Published on [Permalink]
Reading time: 5 minutes
Posted in:

The Burden of Privileges

Last night, right after finishing work, I sat down to read the day’s newsletters. The usual stuff; Seth Godin’s daily blog, Subtle Maneuvers, Subtraction’s latest post, and Jason Fried’s latest post about changes at Basecamp.

I glanced through it quickly. But one paragraph caught my eye instantly:

No more societal and political discussions at Basecamp. Today’s social and political waters are especially choppy. Sensitivities are at 11, and every discussion remotely related to politics, advocacy, or society at large quickly spins away from pleasant. You shouldn’t have to wonder if staying out of it means you’re complicit, or wading into it means you’re a target. These are difficult enough waters to navigate in life, but significantly more so at work. It’s become too much.
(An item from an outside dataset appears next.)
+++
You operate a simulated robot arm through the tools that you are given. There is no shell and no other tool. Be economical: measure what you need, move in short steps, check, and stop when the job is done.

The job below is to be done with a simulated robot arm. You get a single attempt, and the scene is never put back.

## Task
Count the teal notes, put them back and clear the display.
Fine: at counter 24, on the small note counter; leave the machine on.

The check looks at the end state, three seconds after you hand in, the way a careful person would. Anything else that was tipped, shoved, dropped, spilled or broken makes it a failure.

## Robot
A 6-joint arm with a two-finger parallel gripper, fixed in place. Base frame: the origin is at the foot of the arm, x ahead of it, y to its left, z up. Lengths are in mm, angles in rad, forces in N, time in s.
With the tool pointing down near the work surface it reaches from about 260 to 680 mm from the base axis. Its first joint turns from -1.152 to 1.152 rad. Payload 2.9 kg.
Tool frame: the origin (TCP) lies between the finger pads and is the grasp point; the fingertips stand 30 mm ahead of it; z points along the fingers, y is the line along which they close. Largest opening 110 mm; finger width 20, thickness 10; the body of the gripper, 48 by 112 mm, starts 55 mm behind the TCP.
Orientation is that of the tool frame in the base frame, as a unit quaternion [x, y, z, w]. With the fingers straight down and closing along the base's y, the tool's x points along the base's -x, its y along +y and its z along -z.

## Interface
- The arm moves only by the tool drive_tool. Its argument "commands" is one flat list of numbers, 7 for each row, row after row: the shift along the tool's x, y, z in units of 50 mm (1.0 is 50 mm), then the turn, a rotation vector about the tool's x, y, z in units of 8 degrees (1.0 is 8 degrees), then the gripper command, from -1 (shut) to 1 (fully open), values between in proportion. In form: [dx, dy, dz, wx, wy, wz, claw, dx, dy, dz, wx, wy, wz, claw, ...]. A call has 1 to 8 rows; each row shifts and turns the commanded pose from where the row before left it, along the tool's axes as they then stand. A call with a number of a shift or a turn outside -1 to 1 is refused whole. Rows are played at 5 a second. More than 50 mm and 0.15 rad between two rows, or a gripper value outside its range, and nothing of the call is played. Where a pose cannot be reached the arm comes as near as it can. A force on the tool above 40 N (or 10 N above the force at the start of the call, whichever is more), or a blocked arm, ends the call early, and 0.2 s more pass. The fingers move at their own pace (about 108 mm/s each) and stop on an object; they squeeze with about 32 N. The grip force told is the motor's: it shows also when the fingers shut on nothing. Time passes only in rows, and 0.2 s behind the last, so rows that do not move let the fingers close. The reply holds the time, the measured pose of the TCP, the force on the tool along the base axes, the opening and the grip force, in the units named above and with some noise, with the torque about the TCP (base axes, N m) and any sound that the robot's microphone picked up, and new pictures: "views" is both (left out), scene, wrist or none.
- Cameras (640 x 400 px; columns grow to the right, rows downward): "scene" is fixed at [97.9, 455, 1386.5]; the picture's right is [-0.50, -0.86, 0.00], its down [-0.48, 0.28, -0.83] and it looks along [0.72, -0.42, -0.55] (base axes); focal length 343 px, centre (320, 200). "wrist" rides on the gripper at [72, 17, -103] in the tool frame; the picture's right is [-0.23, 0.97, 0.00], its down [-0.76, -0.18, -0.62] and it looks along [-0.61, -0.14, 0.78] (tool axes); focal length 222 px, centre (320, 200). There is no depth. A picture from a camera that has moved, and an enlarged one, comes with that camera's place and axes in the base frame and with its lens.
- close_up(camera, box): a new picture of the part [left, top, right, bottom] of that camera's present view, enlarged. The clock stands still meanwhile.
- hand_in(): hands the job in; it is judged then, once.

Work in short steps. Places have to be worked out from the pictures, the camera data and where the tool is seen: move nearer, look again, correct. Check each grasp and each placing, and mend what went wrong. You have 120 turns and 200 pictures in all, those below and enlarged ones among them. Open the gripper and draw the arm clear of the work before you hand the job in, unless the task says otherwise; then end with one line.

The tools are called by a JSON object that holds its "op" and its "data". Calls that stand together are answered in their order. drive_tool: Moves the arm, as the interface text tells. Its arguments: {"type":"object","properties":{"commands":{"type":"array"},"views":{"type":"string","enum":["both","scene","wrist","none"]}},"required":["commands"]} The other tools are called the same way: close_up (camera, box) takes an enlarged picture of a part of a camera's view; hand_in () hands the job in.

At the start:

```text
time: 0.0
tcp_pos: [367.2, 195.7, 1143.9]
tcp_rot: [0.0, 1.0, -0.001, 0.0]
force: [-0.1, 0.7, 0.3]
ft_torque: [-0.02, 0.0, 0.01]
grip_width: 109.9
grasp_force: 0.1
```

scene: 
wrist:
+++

It’s a major distraction. It saps our energy, and redirects our dialog towards dark places. It’s not healthy, it hasn’t served us well. And we’re done with it at Basecamp.

At first, I thought: oh well, I’m not the only person tired by politics. The never-ending, relentlessly unstoppable train wreck that political discourse is these days. Hell, I get my news off of Wikipedia, I don’t own a smartphone. I am very much, and always will be, in the middle ground. Jason and David sure must be tired, just like me. It’s time to focus on work, not fool around.

It’s easy to push away problems that do have direct influence on you. It’s easy to say “I’m out” when being out doesn’t make your life harder. And for white millionaire men like Jason and David, it certainly does not. Things go bonkers in the US? They can just move somewhere else. Buy a new citizenship. Buy a fucking private island. David still holds Danish citizenship - what a lucky guy. Options, sir, options.

But what constitutes this obscene level of optionality? Privilege. The worst kind of privilege. The one you’re born with. The color of your skin, your place of birth, your gender.

It’s so fucking easy to be a white man (speaking from personal experience). Like, there’s nothing we can’t do. We get paid better. We get more time and space to work on ourselves. Investors trust us more easily. Our opinion is more important. The balance of power is clearly and unapologetically tipped towards white men. Anyone denying this is benefiting from keeping the scheme running.

There are two things we can do: keep enjoying these privileges - keep grabbing all there is to grab and use the power bestowed upon you by centuries of abuse. Or we can stop. Say: we’ve had enough. We’ve had enough of enjoying our unjust power.

Banning discourse doesn’t solve anything. It’s not like issues - issues some people’s livelihoods depend on - will disappear. They will get pushed aside, marginalized, even by the very people they impact most. A responsible human being, and a responsible human company would create space for and facilitate discourse. It is possible to exchange opposing views with grace, respect, and understanding. Ever attended a debate club in high school?

Sure, don’t spend an important status meeting on politics. But banning discussion - it just cements your privileged position - and keeps the scheme going. Create a dedicated space, a dedicated time, where in a civil and time limited manner people can be honest. It is a responsibility shared between all of us. But especially all of us white men.

When you act in absolutes you create more absolutes. It’s a dangerous game, friendo.

It’s hard to do the right thing when not doing the right thing is so fucking comfortable. When it means more time spent on Basecamp the company, more money in the bank for it’s founders. Tired of politics? Just ban them. You own the place.

It’s great to know that DHH doesn’t fall along the right/left division. I do too. I agree with a surprisingly significant amount of Trump’s policies. But I also think he is a racist moron. But, tell me - how do you form these carefully weighed and deliberately shaped views? By engaging in meaningful discourse, wherever it happens to be. At home, at work, at your weekly group run. If we want people to stop dividing themselves all the time, we need to let them talk. Let them hear the other side. The counterargument. The opposing view. We shouldn’t just let them - we should encourage them.

Only through this excruciatingly tiring and tirelessly slow process of meaningful discourse can we solve anything, ever.

In a time when the majority of our human interaction happens through the remote work we do each day, it is immoral, to say the least, to prohibit people from doing the most important work of their lives - discourse & empathy.

This cowardly and marginalizing decision enabled by the very mechanisms of injustice people need to argue against, has made me reconsider my support for Basecamp and my usage of their products. I will stop recommending Basecamp to people I work with, and I’ll stop paying for my own accounts. In capitalism we vote with money and exposure - and I can’t vote for keeping the scheme of injustice running.

So, yes. Privileges are a burden. Because if you have them, you need to get your shit together and stop fucking around.